My grandfather made wagons in Missouri, then he came to New Burlington. If a thing was to break, a blacksmith shop was where it came because you just didn’t go out and buy things new every day. Hooks, singletrees, tongues, open rings, chain, all these things were made by a blacksmith, not bought off a shelf. Grandfather Joseph could make anything. I have hammers and tongs now made by his hand. He sharpened plow shares for fifteen cents and shod a horse for thirty cents a shoe and I have his ledger to prove it so. I began working regular with him and my father in 1910, when I was 12 and our work was mostly wheels and horseshoes. Who could make the spokes in a wagon wheel today? We made everything but the hub. Grandfather made the spokes of hickory with a draw knife and a wood rasp, with a tenant-cutter for the ends. It was a very particular job. That was my grandfather’s work and he died in 1913 and I do not believe he ever saw an automobile.

My father was a very particular man and I was glad of it because he taught me that anything worth doing is worth doing right. He would sharpen a plow and it would run clean across a field and no one had to hold the handle. When I was six he made me a sled out of a pair of buggy shafts and it was never beat down a hill. When he bought buggy shafts, he always bought three. When you put one in, you’d do three. No one knows why but that seemed to be the case. He never worked on an automobile. He was the afraidest man of gasoline. When he rode with me he rode with his door open, ready to leap if things went wrong. Well, all of the younger ones wanted an automobile. It was something to get hold of. We were like children after a toy. I drove a huckster wagon when I was 16. 1 got in there and just gripped the wheel as hard as I could. I ran it a mile and it got away from me and into a ditch and back the other way, by golly! My father finally bought one, but he was very afraid of it. He had some age on him then and when you have that, there is such a difference in the speed of things.

When we were young, why, none of us ever thought of what the automobile would do. Today, having the choice, I’d do away with it. The horse and buggy days were the best of my life.
In my day everybody had a driving horse. Dad had a grey mare never beat on the road. It was 10 miles to Xenia and Dad could drive there in an hour and it took a good horse to do it. In those days, you meet anybody on the road and him with any speed at all, why, a race was on. Then I had the smartest horse I ever drove. I’d be asleep and she would ride into the yard, go to the trough for a drink, then back up and turn left so she wouldn’t catch the buggy wheel on the trough and go to the barn.
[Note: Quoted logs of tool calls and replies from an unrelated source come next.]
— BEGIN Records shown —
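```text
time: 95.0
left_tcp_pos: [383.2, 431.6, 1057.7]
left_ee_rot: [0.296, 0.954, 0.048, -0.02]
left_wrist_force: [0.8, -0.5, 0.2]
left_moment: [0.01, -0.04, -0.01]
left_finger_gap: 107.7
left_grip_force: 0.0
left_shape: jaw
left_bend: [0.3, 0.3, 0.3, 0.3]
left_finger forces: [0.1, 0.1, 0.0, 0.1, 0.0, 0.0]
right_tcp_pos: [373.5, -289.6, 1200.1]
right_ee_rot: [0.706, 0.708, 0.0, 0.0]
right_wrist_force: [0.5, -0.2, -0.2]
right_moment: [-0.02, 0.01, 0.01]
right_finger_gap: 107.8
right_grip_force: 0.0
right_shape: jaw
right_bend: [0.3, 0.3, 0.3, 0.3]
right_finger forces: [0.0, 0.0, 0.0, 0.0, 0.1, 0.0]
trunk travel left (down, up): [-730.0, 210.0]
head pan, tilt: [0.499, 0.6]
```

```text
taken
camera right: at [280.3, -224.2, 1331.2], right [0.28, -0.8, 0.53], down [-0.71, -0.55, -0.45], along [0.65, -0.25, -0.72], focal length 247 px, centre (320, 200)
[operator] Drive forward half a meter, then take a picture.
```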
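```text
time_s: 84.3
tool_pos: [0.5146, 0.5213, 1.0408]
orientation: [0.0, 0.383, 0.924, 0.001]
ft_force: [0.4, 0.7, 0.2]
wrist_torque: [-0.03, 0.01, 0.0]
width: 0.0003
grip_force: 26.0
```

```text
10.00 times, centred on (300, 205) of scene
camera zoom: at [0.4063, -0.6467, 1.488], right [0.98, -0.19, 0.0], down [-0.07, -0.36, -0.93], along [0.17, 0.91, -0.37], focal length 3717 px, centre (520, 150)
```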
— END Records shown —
Dad raced her one night and she struck her knee and the next morning when mother went out, she stuck her leg straight out the door to show mother where it hurt. I always liked horses because I was raised with them. I did all my running around with a high-life horse and a good buggy and they were pleasant times because everybody knew everybody else and you left your doors open and people didn’t steal everything you had.

We never turned away any horses to shoe and that was saying a lot for those days, but my dad died at 57 because he had shod too many mean horses. They claimed that everytime a horse jerked you it enlarged your heart. I missed part of my first year in high school when a mule kicked my father and broke his leg and I went into the shop. I was kicked some, and I’ve caught a few nails, but when they kicked I always went into the horse and not backward and I wore a thick leather apron which cracked like a board when I was kicked. Once a big horse caught a nail under my ring and fairly led me around on my knees. I never wore one again, I’ll tell you. I remember my dad resetting a mule’s front shoe and getting his cap kicked off with the back one. He just threw the mule down in the lot and someone sat on the mule’s head while dad finished with the work. He charged fifty cents to reset two shoes instead of the usual thirty-five and the fellow really hollered about it -- but he wasn’t there when the work was being done. Old Amos Faulkner had a team and like most teams there was a good horse and a bad one. The bad one, I could have killed her twelve times and so could have my dad because she would just piss all over you. To keep her still we would roll both her ears with a rasp and put a twitch on her nose but the piss was something else, yellow like an egg and gallons of it. Well, you have experiences with anything you do in life and that was one of them.

I had six brothers and a sister and seven of my own children but no one learned smithing but me. It was getting away when I was small and I would have been better off doing another job. I worked for Hugh Lickliter for 35 years just for a living and I made Hugh his money and although he didn’t raise his prices nor my wages he was the best man I ever worked for. I was offered a job welding in Dayton once but my family didn’t want to move and I didn’t want to change and with that against a man, he can’t do much. I worked in the factory at Frigidaire only briefly but I am hell on those kind of people. I cannot get along with them. After ten months I was laid off and although I could have gone back later I never did. The foreman didn’t like me from the first. He would say, ‘Come on, blacksmith, get the lead out of your ass.’ And when I left I said to him, ‘If ever I meet you someplace out you’ll have to be a better man than I….’ Oh, there are a lot of bad jobs in the world. Once I was offered a job with the state and the man said, ‘You’ll have to divvy up at election time,’ and I looked at him and told him where he could lay his job. I guess I just headed that way when I was young. There was always too much temper about me. But I liked the blacksmith shop although with seven children I never had the money to own my own shop. We got by and part of it was hard getting by and I don’t know how we did it. I worked thirty years and not two weeks’ vacation. I just took the money instead. That was how hard up I was. To work for myself, now, that means keeping book and with Gilligan wanting three cents of every dollar I just think better of it. Blacksmithing has run out. I feel it. It’s quit off and I am 73 years old and when you get old you hate to begin anything new. But my grandfather used to say this: only two blacksmiths ever went to hell. One didn’t charge enough and the other hammered cold iron.